Indian Administrative Service
|Training Ground||Lal Bahadur Shastri National Academy of Administration, Mussoorie, (Uttarakhand)|
|Controlling Authority||Ministry of Personnel, Public Grievances and Pension, Department of Personnel and Training|
|Legal personality||Governmental: Government service|
|General nature||Policy Formulation
Advisors to Ministers
Managing bureaucracy (Center and State)
|Preceding service||Imperial Civil Service (1893–1946)|
|Cadre Size||4737 members (direct recruitment – 3398, promotion – 1339) (2013)|
|Association||IAS officers Association|
|Head of the All India Civil Services|
Current: Ajit Seth, IAS
The Indian Administrative Service (abbreviated as IAS) (Hindi: भारतीय प्रशासनिक सेवा ) is the premier administrative civil service of the Government of India. IAS officers hold key and strategic positions in the Union Government, States and public-sector undertakings. Like in various countries (example UK) following Parliamentary system, IAS as the permanent bureaucracy in India forms an inseparable part of the executive branch of the Government of India thus providing continuity and neutrality to the administration. Unlike Candidates selected to other civil services, a person once appointed to Indian Administrative Service or Indian Foreign Service(IFS) becomes ineligible to reappear in Civil Services Examination conducted by Union Public Service Commission because there are no higher civil services other than aforementioned two services under Government of India.
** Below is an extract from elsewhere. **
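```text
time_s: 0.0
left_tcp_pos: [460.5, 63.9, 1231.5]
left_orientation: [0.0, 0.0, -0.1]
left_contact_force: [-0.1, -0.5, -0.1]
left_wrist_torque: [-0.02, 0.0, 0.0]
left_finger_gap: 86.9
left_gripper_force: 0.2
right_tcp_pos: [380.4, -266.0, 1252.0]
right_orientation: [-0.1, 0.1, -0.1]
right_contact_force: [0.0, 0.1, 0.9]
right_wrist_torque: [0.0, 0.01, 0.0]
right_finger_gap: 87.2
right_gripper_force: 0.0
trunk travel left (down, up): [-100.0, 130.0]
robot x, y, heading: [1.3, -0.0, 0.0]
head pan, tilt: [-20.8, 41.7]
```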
Along with the Indian police and forest services, the IAS is one of the three All India Services—its cadre can be employed by both - the Union Government and the States. Apart from this IAS officials along with their counterparts from Indian Foreign Service are posted in various International Organisations like in the UN and it's agencies, World Bank and IMF etc. either representing India or working under them on deputations. They can also be deputed to relevant divisions of Indian Embassies and consulates along with Indian Foreign Service officers if and when required. Along with Indian diplomats they represent India or forms part of the delegations in Intergovernmental conferences and International summits. IAS officers at various levels of administration plays a vital role in conducting free, fair and smooth elections in India under the direction of Election Commission of India and states.
Recruitment to the Indian Administrative Service is done through an extremely competitive examination called the "Civil Services Examination", organized by the Union Public Service Commission (UPSC). In 2012, over 500,000 candidates applied for this exam from which 170 were finally recruited into the Indian Administrative Service. The IAS is usually overwhelmingly the top choice of Civil Service Exam aspirants because of the high diversity and prestige of career it offers.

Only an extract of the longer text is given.